• **PASSAGE GIVEN**
^^^^^^^^

Anggota Komisi III dari Fraksi Demokrat, Benny K Harman, juga mempertanyakan, apakah sebagai kepala PPATK, dia wajib melaporkan indikasi TPPU itu kepada ketua komite. Pertanyaan selanjutnya, apakah kemudian ketua komite boleh membuka data tersebut kepada publik.
”Dalam konteks kasus yang menjadi perhatian publik, itu bisa disampaikan. Namun, tidak bisa menyentuh kasusnya dan tidak menyebut nama-namanya,” jawab Ivan.
Benny juga mempertanyakan kepada Ivan apakah dia sudah melapor kepada Presiden terkait LHA itu. Sebab, UU memerintahkan laporan itu diserahkan kepada Presiden dan DPR. Ivan menjawab bahwa dalam kasus itu, dia sudah melapor kepada Sekretaris Kabinet Pramono Anung.
”Tolong tunjukkan di pasal berapa laporan itu boleh dibuka ke publik? Sebab, kalau tidak, patut diduga Saudara dan Menko Polhukam punya niat politik yang tidak sehat karena ingin memojokkan Menteri Keuangan dan Kementerian Keuangan,” ujar Benny.
KOMPAS/PRADIPTA PANDU
Sekjen PPP Arsul Sani
Arsul Sani, anggota Komisi III DPR dari Fraksi Partai Persatuan Pembangunan, menambahkan, Komite Pemberantasan TPPU sebenarnya tidak memiliki kewenangan untuk menyampaikan LHA kepada publik. Sebab, itu adalah hasil analisis intelijen keuangan yang harus dijaga secara hati-hati. Menurut dia, kasus ini harus menjadi pelajaran berharga, baik untuk PPATK maupun Menko Polhukam. Data LHA hanya bisa disampaikan kepada Presiden dan DPR.
”Jangan disampaikan kepada siapa-siapa dulu, apalagi publik. Sebab, di perpres juga tidak ada kewenangan untuk menyampaikan kepada siapa pun,” terangnya.
Wakil Ketua Komisi III DPR Desmond J Mahesa mengatakan, rapat kerja dengan PPATK ini akan dilanjutkan dengan rapat lanjutan bersama Menko Polhukam dan Menteri Keuangan. Semua pihak harus berbicara dan mengklarifikasi perihal indikasi TPPU senilai Rp 349 triliun yang melibatkan tugas pokok dan fungsi Kemenkeu. Menurut rencana, rapat kerja lanjutan itu akan digelar pada Rabu (29/3/2023).

^^^^^^^^

• **DO THIS**
Extend the passage given, starting right after its last sentence.

^^^^^^^^

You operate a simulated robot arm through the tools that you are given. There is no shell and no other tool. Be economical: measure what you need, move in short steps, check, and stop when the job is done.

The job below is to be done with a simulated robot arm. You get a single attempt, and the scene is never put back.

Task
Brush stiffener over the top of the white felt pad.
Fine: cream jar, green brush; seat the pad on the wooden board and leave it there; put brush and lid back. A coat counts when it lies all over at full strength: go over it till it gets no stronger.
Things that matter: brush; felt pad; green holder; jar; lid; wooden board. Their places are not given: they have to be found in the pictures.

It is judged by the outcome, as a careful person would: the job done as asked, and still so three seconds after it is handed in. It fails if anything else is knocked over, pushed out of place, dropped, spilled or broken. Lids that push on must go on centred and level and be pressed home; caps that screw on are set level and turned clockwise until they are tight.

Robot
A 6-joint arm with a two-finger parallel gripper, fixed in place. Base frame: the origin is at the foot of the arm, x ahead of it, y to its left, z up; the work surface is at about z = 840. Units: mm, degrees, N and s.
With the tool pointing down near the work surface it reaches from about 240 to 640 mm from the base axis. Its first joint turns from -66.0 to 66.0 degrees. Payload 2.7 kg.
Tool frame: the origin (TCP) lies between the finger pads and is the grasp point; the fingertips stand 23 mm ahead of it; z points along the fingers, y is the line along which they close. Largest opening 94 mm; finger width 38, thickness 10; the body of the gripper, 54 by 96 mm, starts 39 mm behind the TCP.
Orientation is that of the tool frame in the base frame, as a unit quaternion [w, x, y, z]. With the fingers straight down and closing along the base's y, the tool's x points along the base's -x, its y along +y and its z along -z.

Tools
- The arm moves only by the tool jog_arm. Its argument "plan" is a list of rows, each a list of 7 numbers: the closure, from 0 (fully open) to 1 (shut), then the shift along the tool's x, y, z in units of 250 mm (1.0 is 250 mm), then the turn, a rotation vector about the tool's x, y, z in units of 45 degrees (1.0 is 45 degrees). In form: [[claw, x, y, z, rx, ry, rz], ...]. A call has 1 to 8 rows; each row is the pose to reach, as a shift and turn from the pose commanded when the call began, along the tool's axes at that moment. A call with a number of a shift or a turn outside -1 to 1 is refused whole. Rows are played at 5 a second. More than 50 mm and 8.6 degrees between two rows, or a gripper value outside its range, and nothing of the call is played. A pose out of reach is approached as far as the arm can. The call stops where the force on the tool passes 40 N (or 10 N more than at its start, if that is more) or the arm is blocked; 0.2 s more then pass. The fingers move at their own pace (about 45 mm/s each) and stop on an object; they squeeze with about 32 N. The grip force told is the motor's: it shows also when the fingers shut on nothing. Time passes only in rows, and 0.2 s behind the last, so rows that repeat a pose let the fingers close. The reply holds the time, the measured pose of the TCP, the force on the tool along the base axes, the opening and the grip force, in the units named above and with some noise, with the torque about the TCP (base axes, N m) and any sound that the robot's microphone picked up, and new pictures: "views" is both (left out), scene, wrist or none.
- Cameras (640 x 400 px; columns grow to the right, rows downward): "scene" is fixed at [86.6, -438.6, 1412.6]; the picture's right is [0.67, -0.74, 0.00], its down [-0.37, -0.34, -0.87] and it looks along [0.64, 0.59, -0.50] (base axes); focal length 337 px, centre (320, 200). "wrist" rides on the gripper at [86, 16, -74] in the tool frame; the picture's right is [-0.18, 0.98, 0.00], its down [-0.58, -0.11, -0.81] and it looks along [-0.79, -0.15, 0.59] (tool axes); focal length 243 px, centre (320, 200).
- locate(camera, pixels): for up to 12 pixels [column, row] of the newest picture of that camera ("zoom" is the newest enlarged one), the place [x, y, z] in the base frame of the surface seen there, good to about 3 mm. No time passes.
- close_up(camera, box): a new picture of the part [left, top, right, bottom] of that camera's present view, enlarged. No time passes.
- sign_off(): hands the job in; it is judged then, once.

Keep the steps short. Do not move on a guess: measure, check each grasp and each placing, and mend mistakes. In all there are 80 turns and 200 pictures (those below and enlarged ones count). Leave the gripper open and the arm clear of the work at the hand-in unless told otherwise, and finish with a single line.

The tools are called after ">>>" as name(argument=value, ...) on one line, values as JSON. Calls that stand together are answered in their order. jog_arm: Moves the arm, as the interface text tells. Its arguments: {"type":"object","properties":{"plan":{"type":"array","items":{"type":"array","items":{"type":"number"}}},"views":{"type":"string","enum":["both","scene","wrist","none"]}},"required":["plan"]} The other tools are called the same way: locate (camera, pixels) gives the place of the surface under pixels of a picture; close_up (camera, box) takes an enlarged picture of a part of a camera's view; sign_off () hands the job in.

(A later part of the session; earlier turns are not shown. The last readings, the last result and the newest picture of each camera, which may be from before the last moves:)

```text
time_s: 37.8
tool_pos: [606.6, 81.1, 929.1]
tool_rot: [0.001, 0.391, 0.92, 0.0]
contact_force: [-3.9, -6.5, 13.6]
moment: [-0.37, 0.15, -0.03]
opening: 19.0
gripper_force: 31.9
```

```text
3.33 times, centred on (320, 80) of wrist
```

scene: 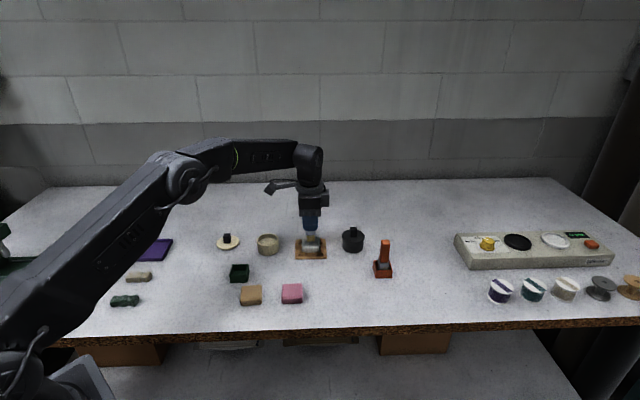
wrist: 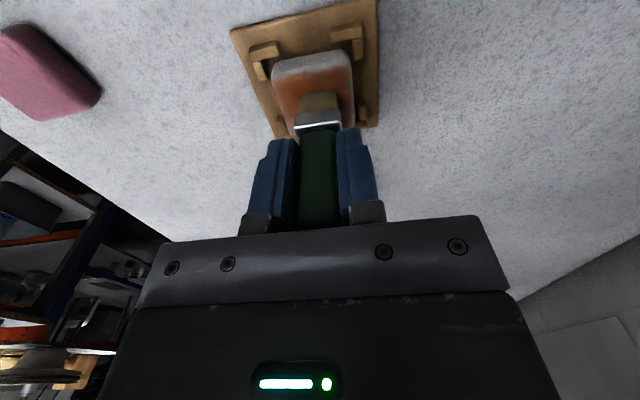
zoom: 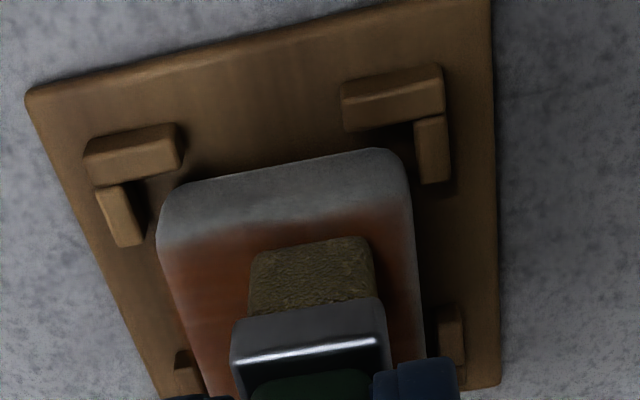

^^^^^^^^

• **EXERCISE RESPONSE**
”Akan ada rapat lanjutan untuk lebih serius lagi mengklarifikasi sumber yang tergambar Rp 349 triliun itu. Apakah dari dua lembaga di Kemenkeu, yaitu Direktorat Jenderal Pajak dan Direktorat Jenderal Bea Cukai, atau di mana? Tadi jawaban dari PPATK masih belum sesuai dengan harapan Komisi III," katanya.
KOMPAS/KURNIA YUNITA RAHAYU
Wakil Ketua Komisi III DPR Desmond J Mahesa
Dia ingin, dalam rapat selanjutnya, indikasi TPPU itu lebih terang dan jelas. Setelah itu, tidak boleh lagi ada keterangan yang berbeda dari masing-masing kementerian dan lembaga. Sebab, dampak pemberitaan yang simpang siur itu sangat luas dan dapat merugikan sumber keuangan negara.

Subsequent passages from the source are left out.